The fashion magic comes from the small team of designers and from Caren Downie, who joined last July from Topshop and heads the 20-strong team of buyers. With an average age of 26, the Asos staff are the Asos customer, and judging by the way that they're dressed when I visit, they're regulars on the site.
“There was never a moment when we decided to become a fashion site,” says Robertson. “It just gradually morphed into one. Our whole evolution's been like that. We took off as broadband took off.” They changed the name from the more lumbersome As Seen On Screen [he bought the Asos acronym from a Turkish businessman for £500] not because the celebrity angle became less important, but because he couldn't envisage such a long name over the door of a shop.
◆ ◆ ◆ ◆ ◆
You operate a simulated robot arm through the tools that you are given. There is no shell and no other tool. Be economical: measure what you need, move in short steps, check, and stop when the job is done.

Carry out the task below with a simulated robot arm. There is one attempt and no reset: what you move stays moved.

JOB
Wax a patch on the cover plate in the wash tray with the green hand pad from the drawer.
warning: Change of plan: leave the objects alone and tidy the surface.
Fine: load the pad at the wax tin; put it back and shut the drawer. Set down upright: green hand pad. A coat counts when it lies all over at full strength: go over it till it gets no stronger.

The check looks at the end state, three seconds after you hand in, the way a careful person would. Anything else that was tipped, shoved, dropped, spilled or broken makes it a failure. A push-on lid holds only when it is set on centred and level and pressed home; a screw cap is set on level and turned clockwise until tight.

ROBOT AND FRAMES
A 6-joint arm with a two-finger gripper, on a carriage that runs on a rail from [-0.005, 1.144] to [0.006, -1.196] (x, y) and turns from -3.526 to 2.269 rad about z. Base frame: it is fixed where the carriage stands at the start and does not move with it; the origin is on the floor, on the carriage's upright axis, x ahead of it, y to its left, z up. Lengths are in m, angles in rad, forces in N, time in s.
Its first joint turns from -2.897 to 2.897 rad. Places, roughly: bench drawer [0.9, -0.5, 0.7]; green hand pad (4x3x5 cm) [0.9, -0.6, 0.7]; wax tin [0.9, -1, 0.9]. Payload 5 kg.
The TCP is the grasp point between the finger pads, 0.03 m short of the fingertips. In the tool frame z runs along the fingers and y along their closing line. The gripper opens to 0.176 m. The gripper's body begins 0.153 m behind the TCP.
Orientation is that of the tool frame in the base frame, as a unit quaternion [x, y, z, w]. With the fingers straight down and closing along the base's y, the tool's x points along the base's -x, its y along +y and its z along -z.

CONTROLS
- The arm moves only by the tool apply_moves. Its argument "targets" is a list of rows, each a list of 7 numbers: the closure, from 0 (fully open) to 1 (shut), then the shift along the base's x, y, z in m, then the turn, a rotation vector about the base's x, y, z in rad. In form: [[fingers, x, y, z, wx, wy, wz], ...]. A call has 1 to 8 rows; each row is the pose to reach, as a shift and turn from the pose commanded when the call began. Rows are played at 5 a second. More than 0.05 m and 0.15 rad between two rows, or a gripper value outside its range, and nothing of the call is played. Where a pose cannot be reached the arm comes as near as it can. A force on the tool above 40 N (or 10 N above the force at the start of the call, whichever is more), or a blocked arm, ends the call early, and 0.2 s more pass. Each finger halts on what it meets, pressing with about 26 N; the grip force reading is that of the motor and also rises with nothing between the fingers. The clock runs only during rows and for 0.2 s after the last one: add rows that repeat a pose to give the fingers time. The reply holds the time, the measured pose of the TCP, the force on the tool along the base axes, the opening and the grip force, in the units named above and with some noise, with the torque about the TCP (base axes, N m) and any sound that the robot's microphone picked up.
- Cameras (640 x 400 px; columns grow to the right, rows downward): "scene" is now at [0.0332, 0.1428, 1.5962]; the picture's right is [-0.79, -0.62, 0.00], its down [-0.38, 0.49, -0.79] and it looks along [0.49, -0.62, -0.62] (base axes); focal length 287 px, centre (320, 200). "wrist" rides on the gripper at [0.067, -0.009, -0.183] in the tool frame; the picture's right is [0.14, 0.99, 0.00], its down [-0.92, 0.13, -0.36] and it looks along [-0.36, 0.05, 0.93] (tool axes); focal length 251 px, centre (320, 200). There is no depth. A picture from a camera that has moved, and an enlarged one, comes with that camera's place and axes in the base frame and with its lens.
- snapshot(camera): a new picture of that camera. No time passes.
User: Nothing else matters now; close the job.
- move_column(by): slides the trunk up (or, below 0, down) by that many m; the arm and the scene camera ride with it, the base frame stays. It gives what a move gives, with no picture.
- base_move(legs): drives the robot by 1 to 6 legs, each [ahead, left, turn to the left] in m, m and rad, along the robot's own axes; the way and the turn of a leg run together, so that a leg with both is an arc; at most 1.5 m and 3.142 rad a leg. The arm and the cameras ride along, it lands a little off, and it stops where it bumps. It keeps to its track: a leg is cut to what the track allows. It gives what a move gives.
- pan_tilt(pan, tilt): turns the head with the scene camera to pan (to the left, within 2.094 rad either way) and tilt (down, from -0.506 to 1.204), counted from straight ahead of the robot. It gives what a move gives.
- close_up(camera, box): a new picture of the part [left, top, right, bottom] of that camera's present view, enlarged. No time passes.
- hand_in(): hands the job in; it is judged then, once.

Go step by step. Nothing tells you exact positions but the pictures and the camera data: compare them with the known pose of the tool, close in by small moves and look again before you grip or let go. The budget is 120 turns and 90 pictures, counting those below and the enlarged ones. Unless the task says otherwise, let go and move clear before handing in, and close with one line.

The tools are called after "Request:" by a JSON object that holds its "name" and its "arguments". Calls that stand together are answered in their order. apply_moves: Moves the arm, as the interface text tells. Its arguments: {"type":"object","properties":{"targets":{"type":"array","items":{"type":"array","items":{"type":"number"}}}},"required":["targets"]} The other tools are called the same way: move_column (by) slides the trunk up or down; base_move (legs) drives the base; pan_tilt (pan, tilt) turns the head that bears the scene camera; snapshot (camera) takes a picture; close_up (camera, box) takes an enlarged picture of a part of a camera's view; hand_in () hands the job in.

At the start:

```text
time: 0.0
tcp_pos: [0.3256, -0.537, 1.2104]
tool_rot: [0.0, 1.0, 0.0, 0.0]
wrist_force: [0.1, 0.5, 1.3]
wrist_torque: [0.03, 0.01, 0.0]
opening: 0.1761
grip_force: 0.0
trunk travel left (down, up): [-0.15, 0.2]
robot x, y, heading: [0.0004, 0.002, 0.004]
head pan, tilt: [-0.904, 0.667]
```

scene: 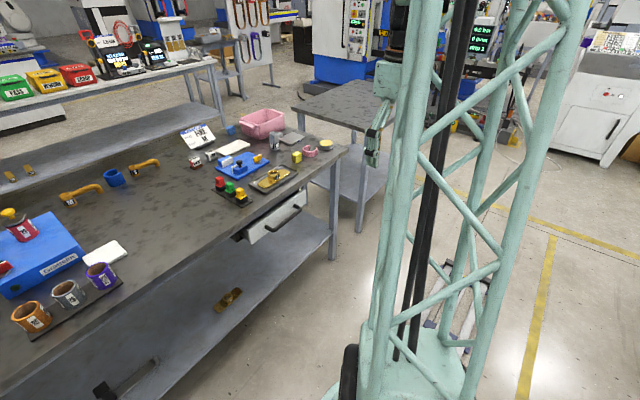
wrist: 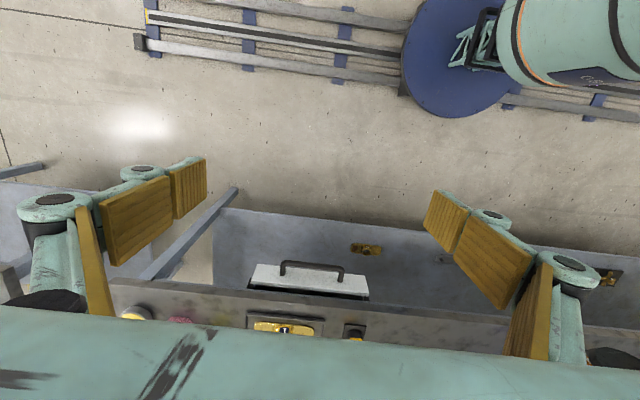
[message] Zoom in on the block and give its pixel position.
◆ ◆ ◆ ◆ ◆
Not that he plans to open one; he's too busy expanding his virtual site. Turnover has doubled each year since its launch, apart from 2005, when its Hemel Hempstead warehouse burnt down. “That was a bit of a downer,” he admits. Maternity, childrenswear, vintage and a growing array of designer labels - Pringle 1815, Jaeger London and the ck Calvin Klein diffusion line - aimed at older, higher-spending customers, are on the slate for 2009. Lack of online competition means that brands initially suspicious of selling through Asos (“Rightly so, we were unknown and the internet was completely unsexy,” he says congenially) are queueing up. Not that it's made Robertson complacent. “Might we give netaporter.com a run for its money? Absolutely. My dream is that we won't just have the high street on asos.com: we'll have Bond Street, Brick Lane and thrift shops.”